Back in 2009, the U.S. Preventive Services Task Force revised recommendations for regular breast imaging, upping the age from 40 and up to, instead, 50 to 74. The update was controversial at the time, with new guidelines contradicting advice offered by other professional societies.
Experts have theorized that this change could have produced a spillover effect on patients outside of the stated range, dragging down rates among all populations. That hypothesis has proven to be true, according to a study published in the American Journal of Preventive Medicine [1].
Prior to 2009, national screening trends had remained flat among women in their 40s, ages 50 to 74, and older than that second range. However, after the USPSTF guidelines were released, screening rates fell 1.3 percentage points among women 40 to 49 and 1.7 percentage points for those 75 and up. Meanwhile, women 50 to 74 also saw a 0.47 percentage-point decline, but the change was not deemed statistically significant.
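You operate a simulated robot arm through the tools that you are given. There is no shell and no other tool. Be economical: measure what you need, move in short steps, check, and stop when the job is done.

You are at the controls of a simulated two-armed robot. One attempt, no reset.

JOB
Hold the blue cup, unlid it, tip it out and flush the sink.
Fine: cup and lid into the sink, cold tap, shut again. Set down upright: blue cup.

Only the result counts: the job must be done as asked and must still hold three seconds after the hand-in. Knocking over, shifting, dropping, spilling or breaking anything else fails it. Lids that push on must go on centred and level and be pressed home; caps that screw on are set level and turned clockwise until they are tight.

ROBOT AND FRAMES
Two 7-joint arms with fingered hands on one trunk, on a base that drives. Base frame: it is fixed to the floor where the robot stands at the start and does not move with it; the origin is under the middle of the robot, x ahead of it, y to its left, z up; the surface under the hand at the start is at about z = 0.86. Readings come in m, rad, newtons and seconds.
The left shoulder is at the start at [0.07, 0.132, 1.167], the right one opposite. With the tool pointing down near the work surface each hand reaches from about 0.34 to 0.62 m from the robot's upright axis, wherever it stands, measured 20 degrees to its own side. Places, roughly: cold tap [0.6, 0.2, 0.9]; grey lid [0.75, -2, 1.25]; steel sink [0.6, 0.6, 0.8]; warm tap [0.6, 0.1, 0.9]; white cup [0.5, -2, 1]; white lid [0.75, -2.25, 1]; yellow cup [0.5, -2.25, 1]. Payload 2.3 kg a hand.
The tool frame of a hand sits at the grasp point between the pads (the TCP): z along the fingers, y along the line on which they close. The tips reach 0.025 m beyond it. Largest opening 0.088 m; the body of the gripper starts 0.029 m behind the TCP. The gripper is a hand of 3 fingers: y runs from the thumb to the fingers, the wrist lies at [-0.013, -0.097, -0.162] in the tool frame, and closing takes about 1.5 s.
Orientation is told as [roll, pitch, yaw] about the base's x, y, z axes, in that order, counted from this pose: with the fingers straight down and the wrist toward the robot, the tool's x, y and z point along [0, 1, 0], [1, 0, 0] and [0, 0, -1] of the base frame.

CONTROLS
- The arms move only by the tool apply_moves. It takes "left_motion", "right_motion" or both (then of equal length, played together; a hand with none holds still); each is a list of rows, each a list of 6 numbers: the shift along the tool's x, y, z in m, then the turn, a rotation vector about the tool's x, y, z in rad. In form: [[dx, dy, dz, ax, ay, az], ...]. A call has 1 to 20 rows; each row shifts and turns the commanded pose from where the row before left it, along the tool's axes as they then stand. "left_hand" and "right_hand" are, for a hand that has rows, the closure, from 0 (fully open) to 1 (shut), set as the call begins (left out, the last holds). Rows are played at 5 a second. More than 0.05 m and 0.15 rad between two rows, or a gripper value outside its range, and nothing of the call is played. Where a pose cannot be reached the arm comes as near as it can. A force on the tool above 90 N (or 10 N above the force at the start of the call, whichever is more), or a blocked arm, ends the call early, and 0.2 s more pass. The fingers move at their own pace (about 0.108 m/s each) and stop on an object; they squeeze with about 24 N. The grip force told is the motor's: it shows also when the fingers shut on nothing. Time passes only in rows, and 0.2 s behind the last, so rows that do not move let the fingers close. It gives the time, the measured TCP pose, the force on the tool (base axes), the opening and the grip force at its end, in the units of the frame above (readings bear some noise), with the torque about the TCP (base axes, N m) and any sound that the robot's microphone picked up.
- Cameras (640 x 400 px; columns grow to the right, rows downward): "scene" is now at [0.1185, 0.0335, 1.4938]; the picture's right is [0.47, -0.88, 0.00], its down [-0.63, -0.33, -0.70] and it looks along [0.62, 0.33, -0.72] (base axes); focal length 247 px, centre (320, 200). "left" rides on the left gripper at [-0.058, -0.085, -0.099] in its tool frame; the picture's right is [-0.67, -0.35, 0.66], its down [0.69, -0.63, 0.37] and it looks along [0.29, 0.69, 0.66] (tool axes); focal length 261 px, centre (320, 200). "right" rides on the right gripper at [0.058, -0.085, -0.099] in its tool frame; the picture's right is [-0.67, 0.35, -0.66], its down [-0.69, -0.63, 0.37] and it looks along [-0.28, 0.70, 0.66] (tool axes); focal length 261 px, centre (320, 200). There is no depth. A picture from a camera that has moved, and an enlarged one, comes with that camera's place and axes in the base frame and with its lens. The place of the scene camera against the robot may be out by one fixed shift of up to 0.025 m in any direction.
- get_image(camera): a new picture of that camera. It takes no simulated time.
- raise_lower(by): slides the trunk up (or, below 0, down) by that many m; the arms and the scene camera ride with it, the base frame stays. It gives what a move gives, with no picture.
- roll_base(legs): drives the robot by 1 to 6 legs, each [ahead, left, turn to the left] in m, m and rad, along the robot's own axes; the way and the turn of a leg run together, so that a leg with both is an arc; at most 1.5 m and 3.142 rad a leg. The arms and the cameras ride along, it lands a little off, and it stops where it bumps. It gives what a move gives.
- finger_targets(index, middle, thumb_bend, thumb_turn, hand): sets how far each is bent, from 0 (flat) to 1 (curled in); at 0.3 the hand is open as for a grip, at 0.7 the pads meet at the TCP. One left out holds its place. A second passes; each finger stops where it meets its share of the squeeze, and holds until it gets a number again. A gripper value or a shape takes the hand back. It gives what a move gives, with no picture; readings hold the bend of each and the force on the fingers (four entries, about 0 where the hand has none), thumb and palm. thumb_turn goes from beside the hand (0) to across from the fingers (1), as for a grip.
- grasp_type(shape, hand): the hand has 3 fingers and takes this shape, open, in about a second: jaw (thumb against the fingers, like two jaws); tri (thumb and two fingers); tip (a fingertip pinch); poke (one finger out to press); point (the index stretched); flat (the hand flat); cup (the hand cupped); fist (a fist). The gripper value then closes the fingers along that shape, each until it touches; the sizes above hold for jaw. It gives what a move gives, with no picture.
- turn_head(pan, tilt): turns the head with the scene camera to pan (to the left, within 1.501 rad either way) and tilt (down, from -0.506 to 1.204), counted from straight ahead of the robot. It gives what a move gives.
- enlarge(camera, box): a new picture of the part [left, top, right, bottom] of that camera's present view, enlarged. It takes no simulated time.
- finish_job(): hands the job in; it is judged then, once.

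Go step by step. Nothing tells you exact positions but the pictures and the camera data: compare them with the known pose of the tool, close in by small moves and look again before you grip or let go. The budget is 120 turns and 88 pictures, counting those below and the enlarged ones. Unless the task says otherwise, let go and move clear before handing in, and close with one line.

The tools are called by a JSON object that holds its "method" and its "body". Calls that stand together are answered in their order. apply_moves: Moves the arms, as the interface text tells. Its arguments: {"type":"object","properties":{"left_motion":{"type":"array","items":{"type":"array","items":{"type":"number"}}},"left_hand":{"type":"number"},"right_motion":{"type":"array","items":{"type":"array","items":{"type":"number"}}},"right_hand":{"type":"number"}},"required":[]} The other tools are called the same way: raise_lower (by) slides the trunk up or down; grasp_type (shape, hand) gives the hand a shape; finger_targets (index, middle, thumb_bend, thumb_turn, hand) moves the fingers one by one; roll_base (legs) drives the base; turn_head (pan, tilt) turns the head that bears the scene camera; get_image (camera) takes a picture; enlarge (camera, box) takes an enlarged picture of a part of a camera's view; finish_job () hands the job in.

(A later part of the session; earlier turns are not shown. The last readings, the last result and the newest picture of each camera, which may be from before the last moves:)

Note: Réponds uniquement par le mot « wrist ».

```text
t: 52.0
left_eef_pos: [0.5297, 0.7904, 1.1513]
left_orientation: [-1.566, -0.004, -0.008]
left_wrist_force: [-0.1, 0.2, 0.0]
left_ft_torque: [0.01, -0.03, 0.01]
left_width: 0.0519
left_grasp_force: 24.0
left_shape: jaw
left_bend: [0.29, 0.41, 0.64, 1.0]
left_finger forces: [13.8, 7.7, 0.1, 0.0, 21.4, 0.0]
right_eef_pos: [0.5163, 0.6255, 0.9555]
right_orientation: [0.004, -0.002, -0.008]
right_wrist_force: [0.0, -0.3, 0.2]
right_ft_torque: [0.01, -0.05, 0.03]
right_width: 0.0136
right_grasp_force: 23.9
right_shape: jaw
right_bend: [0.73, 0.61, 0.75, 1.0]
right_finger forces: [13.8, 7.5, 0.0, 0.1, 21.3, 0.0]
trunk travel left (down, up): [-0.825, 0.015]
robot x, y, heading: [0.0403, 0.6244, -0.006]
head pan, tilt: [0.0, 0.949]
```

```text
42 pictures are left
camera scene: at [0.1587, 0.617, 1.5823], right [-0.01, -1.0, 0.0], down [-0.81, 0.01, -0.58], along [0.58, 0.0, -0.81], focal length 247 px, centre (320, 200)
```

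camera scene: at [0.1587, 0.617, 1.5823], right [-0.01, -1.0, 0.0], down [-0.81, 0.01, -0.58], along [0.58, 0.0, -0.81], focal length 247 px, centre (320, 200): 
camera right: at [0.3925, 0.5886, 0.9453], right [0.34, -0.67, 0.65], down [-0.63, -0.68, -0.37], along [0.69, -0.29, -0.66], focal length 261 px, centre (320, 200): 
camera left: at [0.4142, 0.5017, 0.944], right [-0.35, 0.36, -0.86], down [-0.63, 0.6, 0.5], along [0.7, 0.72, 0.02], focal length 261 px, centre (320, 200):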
“The findings are consistent with a harmful spillover effect,” Sarah A. Nowak, PhD, with the Department of Pathology and Laboratory Medicine, Larner College of Medicine, at the University of Vermont, and co-authors wrote Feb. 22. “Breast cancer screening rates are already suboptimal in women aged 50-74 years, and further declines in screening could result in delayed diagnosis and increased breast cancer mortality.”
Nowak et al. conducted their study using national data from the Centers for Disease Control and Prevention's Behavioral Risk Factor Surveillance System, spanning 2002 to 2018. They also analyzed state-level variation in screening rate changes following 2009, determining the magnitude of spillover effect on each targeted group.
Screening rates showed declines across 47 different states and the District of Columbia for women 40-49 at an average of -1.2 percentage points per year. Women 75 and up also saw screening rates drop across all states—though only in a statically significant manner in 27—at an average of -0.5. And even the USPSTF-targeted range saw declines across 45 states and D.C. at an average of -0.5.
“States most successful at reducing mammography screening rates in populations where routine screening is no longer recommended also saw reductions in recommended screenings,” the authors concluded. “More work is needed to understand and mitigate unintended consequences of de-implementation and to understand whether unintended consequences have differential effects on different populations.”
Nowak and co-authors speculated that the drops could be attributed to other factors, such as media reports on guidelines changes producing a “decreased perceived benefit of screening.” It’s also possible the trends would have occurred without the revised guidelines, owing to factors such as policy changes associated with the Affordable Care Act, they wrote.